XPS was used to examine the sample’s chemical state in order to further ascertain the elemental composition of the prepared sample. The composite material 2BBOS is made up of Bi, Se, O, and C, according to the results of the XPS full spectrum scan of Figure 5a. The absence of distinctive peaks of other contaminants suggests that the processed substance is highly pure. Figure 5b displays the high-resolution XPS spectra of Bi 4f. The two obvious peaks of Bi2Se3, Bi2O3, and 2BBOS may be correlated with 4f7/2 and 4f5/2 of Bi3+, whereas the peaks of Bi0 can be correlated with 4f7/2 and 4f5/2 of Bi0, respectively, at 156.9 eV and 162.0 eV. The fact that the composite material 2BBOS moves in a direction with a high binding energy compared to the peak of Bi2Se3 and Bi0 at Bi 4f7/2 and a direction with a low binding energy compared to the peak of Bi2O3 at Bi 4f5/2 clearly shows that there is electron transfer between the various components of the composite material, which is helpful for creating an internal electric field. Additionally, the shape of the Bi 4f peak of the composite material 2BBOS contains and is visible with peaks corresponding to Bi0 and Bi3+, demonstrating that the preparation of the composite material is consistent with expectations [22].
The energy levels at 529.7 eV, 532.0 eV, and 533.3 eV in the high-resolution spectrum of O 1s (Figure 5c) were attributed to lattice oxygen, oxygen species adsorbed on the material’s surface, and defective oxygen. Se 3d’s high-resolution spectrum shows two peaks at 53.1 eV and 54.0 eV, which are Se 3d5/2 and Se 3d3/2, respectively. The Se–O on the surface of the material, which may have been generated by the reaction of a small quantity of imperfect selenium powder with oxygen in the air, is responsible for the peaks at 55.4 eV and 58.4 eV. There is evidence of electron transmission between the composite materials in the form of characteristic peaks in the fine spectra of O 1s and Se 3d with a minor displacement in the direction of low binding energy [23]. The aforementioned findings demonstrate that the composite material 2BBOS has been created successfully and that there is electron transfer within the substance, which may result in the formation of a heterojunction and an internal electric field.

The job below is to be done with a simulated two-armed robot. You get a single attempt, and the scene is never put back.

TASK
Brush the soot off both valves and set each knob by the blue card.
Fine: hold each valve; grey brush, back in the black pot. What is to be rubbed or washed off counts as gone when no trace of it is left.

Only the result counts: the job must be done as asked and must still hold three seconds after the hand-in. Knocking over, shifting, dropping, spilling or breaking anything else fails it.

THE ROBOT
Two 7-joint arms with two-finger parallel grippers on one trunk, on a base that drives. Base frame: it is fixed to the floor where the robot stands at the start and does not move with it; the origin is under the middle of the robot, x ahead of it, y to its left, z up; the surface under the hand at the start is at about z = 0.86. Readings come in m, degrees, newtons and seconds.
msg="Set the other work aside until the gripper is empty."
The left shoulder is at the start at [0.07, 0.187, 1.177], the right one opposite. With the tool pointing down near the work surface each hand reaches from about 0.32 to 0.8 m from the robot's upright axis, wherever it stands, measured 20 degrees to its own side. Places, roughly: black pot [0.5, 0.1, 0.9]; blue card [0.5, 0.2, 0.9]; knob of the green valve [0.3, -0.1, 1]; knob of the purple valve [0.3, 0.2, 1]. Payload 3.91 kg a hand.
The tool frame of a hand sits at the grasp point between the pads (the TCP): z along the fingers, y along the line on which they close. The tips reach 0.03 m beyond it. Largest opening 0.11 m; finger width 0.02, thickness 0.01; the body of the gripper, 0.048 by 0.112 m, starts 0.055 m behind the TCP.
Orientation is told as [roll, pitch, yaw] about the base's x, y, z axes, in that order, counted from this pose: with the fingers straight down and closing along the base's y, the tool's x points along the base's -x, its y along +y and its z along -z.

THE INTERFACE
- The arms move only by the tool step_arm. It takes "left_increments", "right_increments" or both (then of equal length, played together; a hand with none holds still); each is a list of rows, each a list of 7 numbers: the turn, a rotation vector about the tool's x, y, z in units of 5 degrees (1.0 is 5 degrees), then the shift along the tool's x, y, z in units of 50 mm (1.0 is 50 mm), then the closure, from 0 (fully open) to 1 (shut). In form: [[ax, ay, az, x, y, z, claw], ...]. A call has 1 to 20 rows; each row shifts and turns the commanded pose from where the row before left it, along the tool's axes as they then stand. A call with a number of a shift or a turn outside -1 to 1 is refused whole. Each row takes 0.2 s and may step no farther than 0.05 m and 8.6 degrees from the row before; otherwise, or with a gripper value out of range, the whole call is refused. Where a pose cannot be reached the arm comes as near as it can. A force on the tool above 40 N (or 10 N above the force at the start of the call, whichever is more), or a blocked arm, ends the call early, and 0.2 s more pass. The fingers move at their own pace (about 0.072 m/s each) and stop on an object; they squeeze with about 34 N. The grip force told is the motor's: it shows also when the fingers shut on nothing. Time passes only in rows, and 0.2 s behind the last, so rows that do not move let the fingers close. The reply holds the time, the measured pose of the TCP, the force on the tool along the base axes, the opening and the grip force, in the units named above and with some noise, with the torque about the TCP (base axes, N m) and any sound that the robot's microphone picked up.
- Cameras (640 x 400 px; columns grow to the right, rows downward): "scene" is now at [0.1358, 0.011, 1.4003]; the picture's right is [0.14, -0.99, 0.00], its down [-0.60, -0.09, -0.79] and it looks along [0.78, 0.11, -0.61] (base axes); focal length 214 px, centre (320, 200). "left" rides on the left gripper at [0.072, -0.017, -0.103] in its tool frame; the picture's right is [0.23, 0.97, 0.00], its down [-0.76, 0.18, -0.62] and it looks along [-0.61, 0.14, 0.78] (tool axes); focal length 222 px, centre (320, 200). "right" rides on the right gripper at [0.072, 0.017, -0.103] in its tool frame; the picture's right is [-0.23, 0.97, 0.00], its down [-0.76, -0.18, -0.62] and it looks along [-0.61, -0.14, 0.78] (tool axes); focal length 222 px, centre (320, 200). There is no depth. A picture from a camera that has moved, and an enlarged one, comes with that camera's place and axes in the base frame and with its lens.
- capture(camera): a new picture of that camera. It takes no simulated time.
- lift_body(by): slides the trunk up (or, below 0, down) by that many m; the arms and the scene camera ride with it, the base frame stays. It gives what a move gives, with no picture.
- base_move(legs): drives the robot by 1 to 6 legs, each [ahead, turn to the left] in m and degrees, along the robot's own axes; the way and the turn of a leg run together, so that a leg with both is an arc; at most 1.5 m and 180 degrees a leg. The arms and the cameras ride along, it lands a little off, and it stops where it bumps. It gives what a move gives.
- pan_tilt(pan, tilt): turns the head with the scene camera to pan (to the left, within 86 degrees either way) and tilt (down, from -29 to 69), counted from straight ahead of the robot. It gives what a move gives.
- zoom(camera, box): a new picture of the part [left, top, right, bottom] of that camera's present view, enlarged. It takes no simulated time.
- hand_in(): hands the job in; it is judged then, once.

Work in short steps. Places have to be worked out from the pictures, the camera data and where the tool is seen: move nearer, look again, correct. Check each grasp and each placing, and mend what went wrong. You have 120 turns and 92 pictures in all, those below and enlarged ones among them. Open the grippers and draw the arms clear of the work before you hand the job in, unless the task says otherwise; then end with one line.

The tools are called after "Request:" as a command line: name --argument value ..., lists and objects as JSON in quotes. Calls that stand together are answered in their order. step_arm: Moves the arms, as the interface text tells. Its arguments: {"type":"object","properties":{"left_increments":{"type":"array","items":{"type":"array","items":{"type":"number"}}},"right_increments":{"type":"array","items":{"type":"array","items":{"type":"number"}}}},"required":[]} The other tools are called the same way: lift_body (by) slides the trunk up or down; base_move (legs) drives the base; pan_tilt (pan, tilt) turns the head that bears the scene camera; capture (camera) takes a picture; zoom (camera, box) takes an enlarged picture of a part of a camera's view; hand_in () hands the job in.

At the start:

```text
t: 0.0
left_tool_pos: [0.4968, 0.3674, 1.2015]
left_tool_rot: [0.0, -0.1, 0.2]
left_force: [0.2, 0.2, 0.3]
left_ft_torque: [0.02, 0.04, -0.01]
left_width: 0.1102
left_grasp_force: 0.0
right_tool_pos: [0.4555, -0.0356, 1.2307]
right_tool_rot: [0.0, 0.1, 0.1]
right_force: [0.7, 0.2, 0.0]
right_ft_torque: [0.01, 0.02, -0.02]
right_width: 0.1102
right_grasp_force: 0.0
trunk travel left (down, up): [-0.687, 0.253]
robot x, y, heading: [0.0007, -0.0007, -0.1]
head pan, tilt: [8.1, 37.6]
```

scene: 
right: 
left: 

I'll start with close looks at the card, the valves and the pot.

3.4. Textural Properties of Catalysts

BET was used to examine the material’s pore size distribution and capacity for nitrogen adsorption and desorption. The type-IV adsorption–desorbed hysteresis curve of the 2BBOS material, as shown in Figure 6a, indicates that there are larger gaps in the sheet layer of the material, which is also visible from the SEM figure. As a result of their relatively smooth surfaces, Bi2Se3, Bi2O3, and Bi0 have substantially lesser adsorption capacities. The core–shell structure of 2BBOS is sheet-coated, and the composition structure is rather intricate. It has an adsorption capacity of 9.7732 m2/g, approximately twice as much as that of Bi2Se3 and Bi2O3. This sped up the process of surface phase breakdown of pollutants and made it easier for contaminants to adsorb on the photocatalytic surface in water bodies [24]. In addition, it is apparent that there are many more mesopores inside the composite material than there were before (Figure 6b), which is consistent with the nitrogen adsorption and desorption curve.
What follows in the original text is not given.